Bill, of course, what you say is true but if you can squeeze one more ounce of magic out of a hobby then why not do it if you have the technology to do it.

Of course I know that ripping from DTS and downmixing to SQ quad looses some detail when compared to the original DTS file. But if you have a quad amp you need material to show off your amp and this is why I do it.

For good seperation though you do need a late model quad amplifier where the seperation is much better than the earlier ones because they used full logic chips in the last days but it was already too late because the consumer was fed up. And if you are lucky enough to have a Tate decoder then you can achieve almost discrete sound but they cost big dollars on Ebay when they show up. I have also been told that Dolby Pro Logic II decoders work like a charm as well with an SQ source, but have not tried that myself.

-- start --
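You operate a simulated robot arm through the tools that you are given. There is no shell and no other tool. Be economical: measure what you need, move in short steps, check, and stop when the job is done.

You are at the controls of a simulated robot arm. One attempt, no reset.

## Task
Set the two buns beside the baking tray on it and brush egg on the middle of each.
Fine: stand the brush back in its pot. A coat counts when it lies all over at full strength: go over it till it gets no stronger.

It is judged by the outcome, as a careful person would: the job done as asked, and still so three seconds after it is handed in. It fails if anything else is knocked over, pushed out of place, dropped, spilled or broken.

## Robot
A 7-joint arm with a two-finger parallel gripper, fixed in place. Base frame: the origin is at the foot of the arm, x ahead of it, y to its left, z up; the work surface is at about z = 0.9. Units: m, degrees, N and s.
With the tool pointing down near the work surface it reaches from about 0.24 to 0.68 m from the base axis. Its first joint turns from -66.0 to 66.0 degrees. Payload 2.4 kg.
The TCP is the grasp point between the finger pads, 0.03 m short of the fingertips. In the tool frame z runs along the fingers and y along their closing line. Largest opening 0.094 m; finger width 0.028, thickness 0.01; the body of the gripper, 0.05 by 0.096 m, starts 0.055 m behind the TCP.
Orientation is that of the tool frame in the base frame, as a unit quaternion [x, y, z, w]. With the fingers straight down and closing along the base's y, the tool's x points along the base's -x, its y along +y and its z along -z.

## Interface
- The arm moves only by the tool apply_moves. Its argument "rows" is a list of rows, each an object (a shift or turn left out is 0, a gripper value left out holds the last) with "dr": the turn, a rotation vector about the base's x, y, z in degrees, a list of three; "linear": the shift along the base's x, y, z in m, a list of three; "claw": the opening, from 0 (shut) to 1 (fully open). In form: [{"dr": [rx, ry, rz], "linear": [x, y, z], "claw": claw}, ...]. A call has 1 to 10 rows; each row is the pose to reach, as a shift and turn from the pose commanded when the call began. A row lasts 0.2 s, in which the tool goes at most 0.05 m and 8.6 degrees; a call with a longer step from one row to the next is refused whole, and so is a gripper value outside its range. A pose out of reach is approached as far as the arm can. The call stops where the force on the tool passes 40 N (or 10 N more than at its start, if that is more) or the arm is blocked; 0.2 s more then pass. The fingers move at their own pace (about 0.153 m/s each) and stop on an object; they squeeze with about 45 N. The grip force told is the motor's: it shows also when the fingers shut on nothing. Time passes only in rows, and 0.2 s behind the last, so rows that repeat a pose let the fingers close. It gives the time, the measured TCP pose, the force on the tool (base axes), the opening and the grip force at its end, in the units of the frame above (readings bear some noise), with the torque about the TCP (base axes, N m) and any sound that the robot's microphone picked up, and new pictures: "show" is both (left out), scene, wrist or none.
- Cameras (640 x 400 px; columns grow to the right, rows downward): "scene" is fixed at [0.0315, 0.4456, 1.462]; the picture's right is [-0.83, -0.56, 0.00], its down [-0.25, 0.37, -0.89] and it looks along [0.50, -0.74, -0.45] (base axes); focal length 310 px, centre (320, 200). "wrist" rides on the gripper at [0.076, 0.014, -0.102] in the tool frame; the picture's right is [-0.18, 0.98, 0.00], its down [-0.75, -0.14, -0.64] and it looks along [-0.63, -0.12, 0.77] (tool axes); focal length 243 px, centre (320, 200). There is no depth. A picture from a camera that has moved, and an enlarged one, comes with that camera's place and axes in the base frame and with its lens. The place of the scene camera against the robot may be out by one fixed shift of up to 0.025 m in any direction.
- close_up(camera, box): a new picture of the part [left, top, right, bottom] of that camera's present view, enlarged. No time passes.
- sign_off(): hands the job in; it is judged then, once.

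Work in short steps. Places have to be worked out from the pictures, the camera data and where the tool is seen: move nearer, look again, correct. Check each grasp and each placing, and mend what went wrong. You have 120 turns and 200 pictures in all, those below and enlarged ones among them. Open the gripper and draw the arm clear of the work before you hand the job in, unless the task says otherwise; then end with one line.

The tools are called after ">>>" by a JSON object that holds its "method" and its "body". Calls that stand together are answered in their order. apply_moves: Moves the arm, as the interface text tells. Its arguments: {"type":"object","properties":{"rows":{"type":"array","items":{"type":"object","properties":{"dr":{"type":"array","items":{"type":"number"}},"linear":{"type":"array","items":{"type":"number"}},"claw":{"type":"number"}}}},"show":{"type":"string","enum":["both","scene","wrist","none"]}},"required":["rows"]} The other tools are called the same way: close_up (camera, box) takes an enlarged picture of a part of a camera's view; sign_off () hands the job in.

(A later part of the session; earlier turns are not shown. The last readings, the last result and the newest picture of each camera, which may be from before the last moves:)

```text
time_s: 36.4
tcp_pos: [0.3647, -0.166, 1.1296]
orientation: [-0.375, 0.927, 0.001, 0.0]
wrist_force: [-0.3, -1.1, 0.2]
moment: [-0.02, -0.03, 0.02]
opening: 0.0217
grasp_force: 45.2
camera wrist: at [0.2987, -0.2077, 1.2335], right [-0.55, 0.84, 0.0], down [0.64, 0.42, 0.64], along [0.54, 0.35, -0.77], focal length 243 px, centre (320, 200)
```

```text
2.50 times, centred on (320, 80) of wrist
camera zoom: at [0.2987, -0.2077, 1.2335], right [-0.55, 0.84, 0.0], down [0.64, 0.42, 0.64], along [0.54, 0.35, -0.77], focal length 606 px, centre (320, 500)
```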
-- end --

But it is like Bill said, rather complicated to do for the average person but still feasible. I was just wondering if anyone had ever tried something like this for their films.
 
Posted by Bill Brandenstein (Member # 892) on June 25, 2010, 01:19 AM:
 
The main thing is that it provides you enjoyment and a means to be creative. So carry on, even if you're a contingent of one! But who knows? Maybe someone else will happen upon this who does Quad as well as Super 8.
 
Posted by Barrie Didham (Member # 1741) on June 25, 2010, 01:52 AM:
 
I like quad myself and remember afew dvd,s came out with SQ and QS sound.
With some work i quess you could add quad to a two track super 8 film.
One of these would help since you can sync it
 -
 
Posted by Joe McAllister (Member # 825) on June 26, 2010, 04:43 PM:
 
This thread has reminded me that I have often wondered if a pseudo stereo system from the 50's called Perspecta sound could be adapted for home use.
This used a mono optical track with sub sonic frequencies that prompted the amplifier to pan the sound to different speakers simulating stereo. The idea was that these prints could be shown either in cinemas with standard equipment or those that could decode the "stereo" information.
"Invasion of the Body Snatchers" and "To Catch a Thief" were issued in this format.